▸ **PAGE EXCERPT**
■ ■ ■ ■ ■ ■ ■
Needless to say, the two are attracted to each other and start seeing one another. Both appear on the surface to be happily married to loving spouses and Frank even has kids. And yet both are wrestling with doubt and indecision. Molly's own child died and she is worried for the health of her aging father. Frank is currently considering whether he should move to Houston for his next big project.
A significant part of the film is about how two sensible, quiet and somewhat shy adults can be so smitten with one another that they behave like goofy high school sweethearts pining for each other. Sooner or later you know they have to face reality. When will their spouses - Ann Raftis (Jane Kaczmarek) and Brian Gilmore (David Clennon) - find out? How will their friends - Ed Lasky (Harvey Keitel) and Isabelle (Dianne Wiest) - react? Will they split or stay together?
The transfer is presented in an aspect ratio of 1.78:1 and is 16x9 enhanced, close enough to presumably an intended aspect ratio of 1.85:1.
Although there are no major faults in the transfer, the film source is definitely showing its age, looking somewhat grainy and the colours are drab and faded. I also felt the colours tend to veer towards bluish, and the overall look is on the soft side.
I could detect some evidence of ringing around the opening titles, but apart from that the transfer seems reasonably free of video artefacts.
There are no less than 24 subtitle tracks on this disc, including both English and English for the Hearing Impaired as well as numerous European languages. I turned on both the English subtitle tracks briefly and there wasn't a lot of difference between them except one would include the name of the character in the dialogue where it is not immediately obvious from looking at the film.
■ ■ ■ ■ ■ ■ ■
▸ **WRITTEN REQUEST 1**
Give the stretch of the page excerpt that starts with "Needless to say, the" and ends with "next big project.", unchanged.
■ ■ ■ ■ ■ ■ ■
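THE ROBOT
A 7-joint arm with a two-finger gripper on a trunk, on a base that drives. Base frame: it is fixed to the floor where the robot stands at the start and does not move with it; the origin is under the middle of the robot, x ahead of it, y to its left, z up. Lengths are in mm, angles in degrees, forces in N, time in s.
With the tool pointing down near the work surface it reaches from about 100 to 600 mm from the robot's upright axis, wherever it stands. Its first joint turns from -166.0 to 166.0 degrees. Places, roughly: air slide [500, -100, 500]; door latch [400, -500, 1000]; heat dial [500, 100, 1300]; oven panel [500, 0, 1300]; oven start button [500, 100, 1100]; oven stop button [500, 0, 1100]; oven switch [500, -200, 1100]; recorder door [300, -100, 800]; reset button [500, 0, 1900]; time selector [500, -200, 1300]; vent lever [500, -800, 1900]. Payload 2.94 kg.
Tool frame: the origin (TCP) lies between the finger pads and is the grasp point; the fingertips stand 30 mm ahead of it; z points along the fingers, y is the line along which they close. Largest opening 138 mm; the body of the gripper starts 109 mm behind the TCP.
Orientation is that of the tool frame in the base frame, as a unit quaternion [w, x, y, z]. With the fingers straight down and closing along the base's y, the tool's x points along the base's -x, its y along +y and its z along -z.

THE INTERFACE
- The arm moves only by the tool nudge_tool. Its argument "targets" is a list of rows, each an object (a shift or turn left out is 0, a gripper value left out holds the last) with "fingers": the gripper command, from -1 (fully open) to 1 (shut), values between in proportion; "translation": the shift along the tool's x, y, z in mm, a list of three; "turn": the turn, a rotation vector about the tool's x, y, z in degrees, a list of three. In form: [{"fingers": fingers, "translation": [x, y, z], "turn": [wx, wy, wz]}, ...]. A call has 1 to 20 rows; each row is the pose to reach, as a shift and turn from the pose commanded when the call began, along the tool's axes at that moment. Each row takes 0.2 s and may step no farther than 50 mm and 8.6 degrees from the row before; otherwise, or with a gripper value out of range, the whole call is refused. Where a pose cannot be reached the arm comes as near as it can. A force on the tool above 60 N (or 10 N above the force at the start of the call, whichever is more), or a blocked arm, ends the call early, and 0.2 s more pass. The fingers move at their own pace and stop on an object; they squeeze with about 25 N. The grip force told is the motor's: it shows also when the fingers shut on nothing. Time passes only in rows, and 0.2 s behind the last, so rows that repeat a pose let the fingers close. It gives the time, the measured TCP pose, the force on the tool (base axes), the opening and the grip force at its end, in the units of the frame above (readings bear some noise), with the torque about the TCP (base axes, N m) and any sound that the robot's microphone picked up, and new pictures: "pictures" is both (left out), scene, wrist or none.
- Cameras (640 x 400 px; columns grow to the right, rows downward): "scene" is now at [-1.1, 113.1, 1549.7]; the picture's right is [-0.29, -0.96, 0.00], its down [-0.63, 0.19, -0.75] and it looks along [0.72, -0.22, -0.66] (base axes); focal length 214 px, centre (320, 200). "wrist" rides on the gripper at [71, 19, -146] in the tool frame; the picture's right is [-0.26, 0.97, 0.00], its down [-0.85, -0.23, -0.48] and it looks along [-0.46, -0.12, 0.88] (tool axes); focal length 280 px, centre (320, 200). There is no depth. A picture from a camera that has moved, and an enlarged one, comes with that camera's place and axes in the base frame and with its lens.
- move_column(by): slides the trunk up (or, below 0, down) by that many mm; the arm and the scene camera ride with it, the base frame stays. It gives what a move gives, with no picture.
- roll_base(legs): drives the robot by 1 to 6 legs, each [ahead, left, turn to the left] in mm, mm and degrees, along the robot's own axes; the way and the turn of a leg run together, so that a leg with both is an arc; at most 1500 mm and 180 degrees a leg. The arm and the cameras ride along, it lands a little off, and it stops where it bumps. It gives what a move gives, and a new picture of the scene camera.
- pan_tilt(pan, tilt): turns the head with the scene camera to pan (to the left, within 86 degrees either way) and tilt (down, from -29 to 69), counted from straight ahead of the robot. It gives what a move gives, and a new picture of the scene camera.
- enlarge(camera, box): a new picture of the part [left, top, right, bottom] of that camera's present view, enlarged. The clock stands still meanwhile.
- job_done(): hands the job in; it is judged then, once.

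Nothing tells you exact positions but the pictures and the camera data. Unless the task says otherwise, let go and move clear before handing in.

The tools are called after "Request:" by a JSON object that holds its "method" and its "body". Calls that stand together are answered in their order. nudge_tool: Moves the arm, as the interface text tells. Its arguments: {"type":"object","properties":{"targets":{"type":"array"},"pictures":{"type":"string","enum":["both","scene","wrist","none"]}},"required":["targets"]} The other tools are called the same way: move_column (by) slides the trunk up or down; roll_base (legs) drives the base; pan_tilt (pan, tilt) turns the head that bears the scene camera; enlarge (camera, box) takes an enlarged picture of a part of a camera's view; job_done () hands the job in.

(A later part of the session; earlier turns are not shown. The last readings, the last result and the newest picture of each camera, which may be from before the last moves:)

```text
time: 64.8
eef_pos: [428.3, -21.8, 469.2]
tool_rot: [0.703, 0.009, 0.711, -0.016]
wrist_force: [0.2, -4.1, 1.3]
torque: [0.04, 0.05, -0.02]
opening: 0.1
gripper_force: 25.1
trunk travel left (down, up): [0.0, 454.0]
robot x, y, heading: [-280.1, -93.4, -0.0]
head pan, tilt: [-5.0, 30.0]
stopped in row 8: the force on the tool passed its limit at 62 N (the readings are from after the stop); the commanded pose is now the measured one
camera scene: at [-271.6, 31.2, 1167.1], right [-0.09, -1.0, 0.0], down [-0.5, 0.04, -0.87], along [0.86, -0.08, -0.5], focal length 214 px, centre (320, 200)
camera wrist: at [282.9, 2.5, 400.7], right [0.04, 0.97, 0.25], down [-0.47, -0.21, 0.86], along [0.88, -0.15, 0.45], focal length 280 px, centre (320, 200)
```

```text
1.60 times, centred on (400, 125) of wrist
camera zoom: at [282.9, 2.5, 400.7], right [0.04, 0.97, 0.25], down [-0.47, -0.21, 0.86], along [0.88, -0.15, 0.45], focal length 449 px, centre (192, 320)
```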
■ ■ ■ ■ ■ ■ ■
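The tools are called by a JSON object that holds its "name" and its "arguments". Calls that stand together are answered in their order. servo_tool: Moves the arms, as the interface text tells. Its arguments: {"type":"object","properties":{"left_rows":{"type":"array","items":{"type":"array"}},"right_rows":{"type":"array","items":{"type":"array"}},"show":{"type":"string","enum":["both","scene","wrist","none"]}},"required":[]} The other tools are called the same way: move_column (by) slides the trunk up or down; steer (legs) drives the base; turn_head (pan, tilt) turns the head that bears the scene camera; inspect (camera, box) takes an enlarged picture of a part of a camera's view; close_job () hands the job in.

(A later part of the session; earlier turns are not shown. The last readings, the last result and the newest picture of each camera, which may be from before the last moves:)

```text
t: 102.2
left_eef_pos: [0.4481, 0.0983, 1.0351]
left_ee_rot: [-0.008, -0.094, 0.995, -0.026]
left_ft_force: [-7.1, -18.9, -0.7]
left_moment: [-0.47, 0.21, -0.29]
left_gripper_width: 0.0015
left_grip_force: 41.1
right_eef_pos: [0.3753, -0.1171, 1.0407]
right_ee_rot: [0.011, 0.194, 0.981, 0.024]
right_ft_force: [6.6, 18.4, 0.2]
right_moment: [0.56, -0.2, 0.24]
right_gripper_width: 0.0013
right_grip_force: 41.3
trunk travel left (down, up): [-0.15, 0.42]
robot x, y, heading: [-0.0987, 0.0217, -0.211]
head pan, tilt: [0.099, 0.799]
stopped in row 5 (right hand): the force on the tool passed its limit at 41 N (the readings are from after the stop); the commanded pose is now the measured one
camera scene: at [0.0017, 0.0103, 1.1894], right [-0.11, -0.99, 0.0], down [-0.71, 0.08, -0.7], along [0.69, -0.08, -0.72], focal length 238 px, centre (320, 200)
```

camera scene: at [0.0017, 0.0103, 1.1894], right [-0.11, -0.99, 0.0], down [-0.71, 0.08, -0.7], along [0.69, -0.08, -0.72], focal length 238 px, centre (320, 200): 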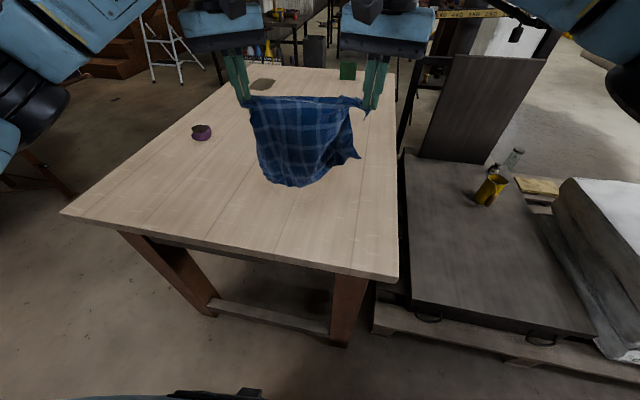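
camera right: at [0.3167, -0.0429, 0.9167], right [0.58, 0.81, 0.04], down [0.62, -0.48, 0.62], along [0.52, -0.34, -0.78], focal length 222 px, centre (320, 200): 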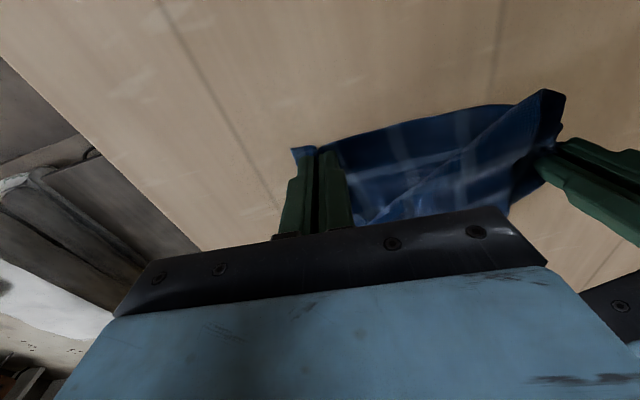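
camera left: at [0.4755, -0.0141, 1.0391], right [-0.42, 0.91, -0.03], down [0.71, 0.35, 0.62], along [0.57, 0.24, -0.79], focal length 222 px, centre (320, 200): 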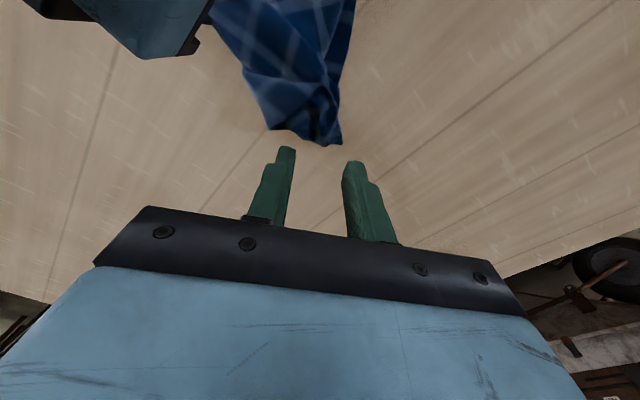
■ ■ ■ ■ ■ ■ ■
▸ **WRITTEN REQUEST 2**
All lines above from the one containing "- roll_base(legs): drives" to the one containing "Nothing tells you" must be repeated exactly, both lines included, and no others.

▸ **WRITTEN SOLUTION 1**
Needless to say, the two are attracted to each other and start seeing one another. Both appear on the surface to be happily married to loving spouses and Frank even has kids. And yet both are wrestling with doubt and indecision. Molly's own child died and she is worried for the health of her aging father. Frank is currently considering whether he should move to Houston for his next big project.

▸ **WRITTEN SOLUTION 2**
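- roll_base(legs): drives the robot by 1 to 6 legs, each [ahead, left, turn to the left] in mm, mm and degrees, along the robot's own axes; the way and the turn of a leg run together, so that a leg with both is an arc; at most 1500 mm and 180 degrees a leg. The arm and the cameras ride along, it lands a little off, and it stops where it bumps. It gives what a move gives, and a new picture of the scene camera.
- pan_tilt(pan, tilt): turns the head with the scene camera to pan (to the left, within 86 degrees either way) and tilt (down, from -29 to 69), counted from straight ahead of the robot. It gives what a move gives, and a new picture of the scene camera.
- enlarge(camera, box): a new picture of the part [left, top, right, bottom] of that camera's present view, enlarged. The clock stands still meanwhile.
- job_done(): hands the job in; it is judged then, once.

Nothing tells you exact positions but the pictures and the camera data. Unless the task says otherwise, let go and move clear before handing in.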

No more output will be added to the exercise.